Charles Darnay is about to be guillotined owing to his direct lineage to the Marquis of a French estate. Is he responsible for the torment and the repression inflicted on the French peasants by the former Marquis who is now dead?
But who will explain this to the angry mob of France which is baying for blood? Years of torture has brought out this evil and madness in the French mob that has now the potential to feed innocents to the guillotine.
When you read ‘A Tale of Two Cities’ by Dickens, you unequivocally sympathize with the protagonist and the lead of the story. You must be rooting for Darnay all through the book, lamenting his incarceration and desperately wanting him to be set free.
Cut to 2015. The clouds of the 1993 Mumbai blasts hover over this man spelling death for him. The brother of a mafia don (who is the prime suspect and seen as the mastermind behind the attacks), this man comes to India to clear his name uncannily like Darnay believing in the power of truth and justice (although the current blast convict is no saint; there is evidence of him being involved in smuggling; however he may not be a mass murderer as per the journalists, who made it their business to look deep into the matter, found). And now he stands on the threshold of being hanged. (Did Dickens get a premonition of the entire thing?!)

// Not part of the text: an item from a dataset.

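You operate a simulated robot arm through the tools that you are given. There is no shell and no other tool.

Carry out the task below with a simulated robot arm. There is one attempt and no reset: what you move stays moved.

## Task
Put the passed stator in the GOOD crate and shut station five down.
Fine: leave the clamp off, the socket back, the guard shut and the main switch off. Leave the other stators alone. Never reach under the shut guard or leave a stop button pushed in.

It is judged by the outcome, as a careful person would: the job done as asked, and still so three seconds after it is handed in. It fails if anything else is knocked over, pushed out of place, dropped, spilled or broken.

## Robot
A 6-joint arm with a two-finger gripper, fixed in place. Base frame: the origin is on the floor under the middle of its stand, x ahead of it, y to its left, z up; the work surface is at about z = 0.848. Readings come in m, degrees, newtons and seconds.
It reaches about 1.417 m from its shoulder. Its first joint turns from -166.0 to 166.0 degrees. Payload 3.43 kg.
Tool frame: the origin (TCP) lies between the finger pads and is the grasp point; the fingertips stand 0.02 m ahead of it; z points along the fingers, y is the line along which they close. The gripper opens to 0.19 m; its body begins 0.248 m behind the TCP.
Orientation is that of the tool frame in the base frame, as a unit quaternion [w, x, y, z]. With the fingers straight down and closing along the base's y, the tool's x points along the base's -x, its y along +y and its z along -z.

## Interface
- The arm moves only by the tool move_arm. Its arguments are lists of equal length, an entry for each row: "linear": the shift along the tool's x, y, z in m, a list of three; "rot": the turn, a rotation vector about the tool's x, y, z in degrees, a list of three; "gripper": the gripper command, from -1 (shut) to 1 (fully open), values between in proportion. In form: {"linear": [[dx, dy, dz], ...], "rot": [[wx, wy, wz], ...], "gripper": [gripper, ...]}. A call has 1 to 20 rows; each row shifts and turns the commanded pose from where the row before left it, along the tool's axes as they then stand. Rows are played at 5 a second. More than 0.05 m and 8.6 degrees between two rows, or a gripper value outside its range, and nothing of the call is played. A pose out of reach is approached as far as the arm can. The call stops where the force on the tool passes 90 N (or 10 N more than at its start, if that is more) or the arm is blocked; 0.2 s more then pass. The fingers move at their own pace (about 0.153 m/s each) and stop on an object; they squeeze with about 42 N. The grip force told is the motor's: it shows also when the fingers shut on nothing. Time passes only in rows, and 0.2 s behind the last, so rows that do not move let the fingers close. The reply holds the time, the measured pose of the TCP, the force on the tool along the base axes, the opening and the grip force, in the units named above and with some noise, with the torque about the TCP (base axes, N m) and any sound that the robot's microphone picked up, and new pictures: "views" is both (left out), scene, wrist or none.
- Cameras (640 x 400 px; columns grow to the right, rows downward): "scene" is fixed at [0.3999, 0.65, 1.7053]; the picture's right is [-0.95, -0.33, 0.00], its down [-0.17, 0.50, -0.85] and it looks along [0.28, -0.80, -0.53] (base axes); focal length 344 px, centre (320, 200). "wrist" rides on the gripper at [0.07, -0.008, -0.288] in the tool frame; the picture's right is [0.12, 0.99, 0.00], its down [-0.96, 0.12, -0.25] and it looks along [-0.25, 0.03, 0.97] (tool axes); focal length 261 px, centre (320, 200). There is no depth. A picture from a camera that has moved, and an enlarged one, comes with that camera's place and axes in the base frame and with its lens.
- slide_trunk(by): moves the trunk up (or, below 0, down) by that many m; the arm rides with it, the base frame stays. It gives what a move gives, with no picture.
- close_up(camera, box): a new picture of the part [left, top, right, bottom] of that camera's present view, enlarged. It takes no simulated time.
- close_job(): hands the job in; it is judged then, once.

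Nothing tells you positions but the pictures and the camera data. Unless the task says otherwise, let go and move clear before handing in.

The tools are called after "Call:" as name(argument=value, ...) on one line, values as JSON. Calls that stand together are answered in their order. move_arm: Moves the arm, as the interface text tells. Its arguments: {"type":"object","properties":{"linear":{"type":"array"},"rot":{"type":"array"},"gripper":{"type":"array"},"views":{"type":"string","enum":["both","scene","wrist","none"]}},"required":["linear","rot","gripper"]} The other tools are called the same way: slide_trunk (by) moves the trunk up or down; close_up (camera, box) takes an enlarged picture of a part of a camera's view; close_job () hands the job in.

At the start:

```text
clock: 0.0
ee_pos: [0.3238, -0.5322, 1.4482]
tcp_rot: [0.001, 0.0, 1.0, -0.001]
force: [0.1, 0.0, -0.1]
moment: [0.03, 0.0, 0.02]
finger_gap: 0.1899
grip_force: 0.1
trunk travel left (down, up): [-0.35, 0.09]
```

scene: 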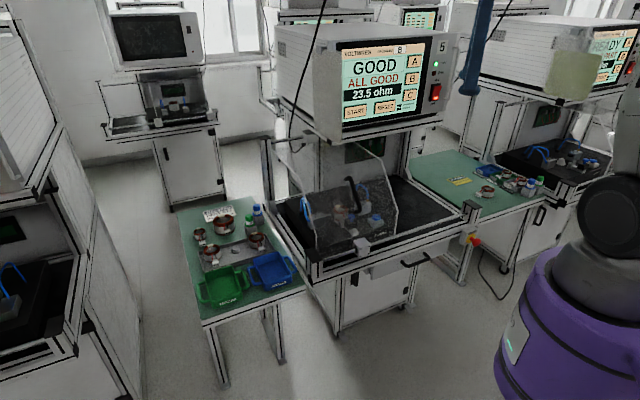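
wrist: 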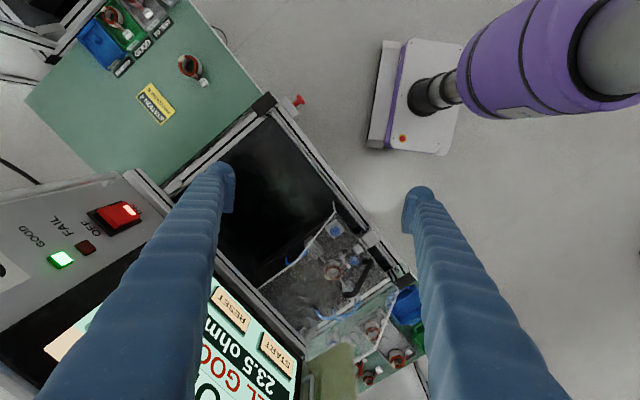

These are the best of times; these are the worst of times...
Sydney Carter’s good Samaritanism saved the day in Dickens' novel. But what will be the fate of this man who is part of a world of not fiction, but facts?
Has the Dickens of our world’s story cooked up something for him?
Or is our world way too real and unforgiving to have any of the drama and clemency that’s prevalent in the world of fiction?